True. You could, however, just add 10 bytes (or more) of random salt and
just remove 10 bytes at the other end. This servers more as a canary and to
make it harder as it is 80 bits larger.
> Signing with the private key doesn't provide security, it provides
> non-repudiation. In other words, since the public key is public, anyone
can
> decrypt something encrypted with a public key. However, only the owner of
> the private key could have signed it (hence the name).
Agree.
> The way that SSL does it is to add one more step: the private key is used
to
> encrypt a known phrase (I believe it is the server name from the public
key
> cert plus the time stamp on the server), signed. The client decrypts with
> the private key and then verifies the signature. That way, the client
knows
> that the server knows the key and knows that only the server could have
> signed the response.
That was kinda what I was going for. The server hashes the shared key
(which is not included in the msg reply) plus all other elements included in
the reply. It then signs the digest with its' private key as normal. Now
the client can prove the server knows the same key the client sent and the
server does not have to send back the plain hash of the key. Basically this
adds a lot more data to the hash so it is not just the key itself that is
being hashed as that would expose the key to a brute force hash attack.

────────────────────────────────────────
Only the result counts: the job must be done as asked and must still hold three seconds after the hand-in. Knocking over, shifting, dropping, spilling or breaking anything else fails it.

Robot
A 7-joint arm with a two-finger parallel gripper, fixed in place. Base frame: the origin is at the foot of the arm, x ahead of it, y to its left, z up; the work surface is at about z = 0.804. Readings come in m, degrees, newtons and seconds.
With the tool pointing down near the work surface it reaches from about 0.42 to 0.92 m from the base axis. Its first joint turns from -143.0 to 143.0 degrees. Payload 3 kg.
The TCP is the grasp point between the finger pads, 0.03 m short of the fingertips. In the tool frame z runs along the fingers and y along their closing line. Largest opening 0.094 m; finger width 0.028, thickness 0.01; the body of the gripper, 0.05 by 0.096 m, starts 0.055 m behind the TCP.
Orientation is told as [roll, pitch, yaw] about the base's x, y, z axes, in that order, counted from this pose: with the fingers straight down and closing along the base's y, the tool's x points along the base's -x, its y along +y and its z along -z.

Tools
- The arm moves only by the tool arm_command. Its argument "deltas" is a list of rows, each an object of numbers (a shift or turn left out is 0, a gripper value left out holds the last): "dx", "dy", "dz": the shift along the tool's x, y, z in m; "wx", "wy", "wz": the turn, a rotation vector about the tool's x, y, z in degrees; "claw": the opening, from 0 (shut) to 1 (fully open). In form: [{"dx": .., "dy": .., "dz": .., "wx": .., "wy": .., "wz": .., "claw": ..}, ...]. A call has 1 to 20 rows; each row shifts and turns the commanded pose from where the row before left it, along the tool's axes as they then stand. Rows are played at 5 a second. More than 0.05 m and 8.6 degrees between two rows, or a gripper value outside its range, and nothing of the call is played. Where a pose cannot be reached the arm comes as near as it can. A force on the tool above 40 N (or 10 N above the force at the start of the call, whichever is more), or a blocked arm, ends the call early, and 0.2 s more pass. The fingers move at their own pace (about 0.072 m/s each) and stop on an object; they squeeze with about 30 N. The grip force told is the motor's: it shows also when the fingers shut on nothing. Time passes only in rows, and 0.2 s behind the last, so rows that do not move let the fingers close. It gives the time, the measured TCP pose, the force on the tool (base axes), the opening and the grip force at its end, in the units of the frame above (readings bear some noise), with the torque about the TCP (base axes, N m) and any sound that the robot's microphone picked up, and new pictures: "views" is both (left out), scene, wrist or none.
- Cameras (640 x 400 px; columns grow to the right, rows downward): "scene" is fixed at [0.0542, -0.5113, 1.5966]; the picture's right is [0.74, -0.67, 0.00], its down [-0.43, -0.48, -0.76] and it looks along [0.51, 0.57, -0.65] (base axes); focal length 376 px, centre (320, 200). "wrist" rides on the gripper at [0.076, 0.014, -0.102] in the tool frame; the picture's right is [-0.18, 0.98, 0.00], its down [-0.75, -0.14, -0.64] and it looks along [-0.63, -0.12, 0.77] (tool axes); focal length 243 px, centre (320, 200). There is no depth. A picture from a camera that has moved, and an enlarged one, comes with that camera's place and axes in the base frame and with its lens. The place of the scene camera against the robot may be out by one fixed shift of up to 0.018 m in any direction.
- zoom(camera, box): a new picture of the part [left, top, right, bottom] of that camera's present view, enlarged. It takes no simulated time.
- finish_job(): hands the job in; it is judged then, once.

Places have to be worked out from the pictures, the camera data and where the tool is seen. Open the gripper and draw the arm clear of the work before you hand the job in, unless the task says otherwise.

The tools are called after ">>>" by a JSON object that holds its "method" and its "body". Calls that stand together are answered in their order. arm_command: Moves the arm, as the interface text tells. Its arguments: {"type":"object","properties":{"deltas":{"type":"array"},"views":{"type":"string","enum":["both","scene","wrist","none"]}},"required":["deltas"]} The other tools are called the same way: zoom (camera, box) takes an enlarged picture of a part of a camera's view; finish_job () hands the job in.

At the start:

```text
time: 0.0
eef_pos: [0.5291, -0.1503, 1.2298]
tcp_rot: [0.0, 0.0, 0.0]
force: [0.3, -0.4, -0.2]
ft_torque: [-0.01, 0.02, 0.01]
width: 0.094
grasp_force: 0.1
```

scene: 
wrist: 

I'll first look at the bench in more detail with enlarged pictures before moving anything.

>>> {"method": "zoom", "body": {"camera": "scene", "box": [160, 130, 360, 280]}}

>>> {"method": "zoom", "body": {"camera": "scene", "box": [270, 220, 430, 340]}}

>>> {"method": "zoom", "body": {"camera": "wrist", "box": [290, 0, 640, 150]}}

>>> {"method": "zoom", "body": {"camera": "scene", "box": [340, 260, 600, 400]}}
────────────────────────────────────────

That said, if all the other information is contained in the response, you
could still brute force the signature because the only thing unknown is
still the key itself (as the rest is on the wire). So he gens a hash with
all the other elements plus the "key guess" and tries to verify the
signature, and keeps going with new key guesses until he finds a match.
Sending an extra long key (say 64 bytes) to begin with will mitigate against
that (because it is twice as long). Both sides will know the long key, but
use only 16 (or 32) bytes for the AES encryption. (uggg...)
Thanks for the reply Nick. Have a good weekend.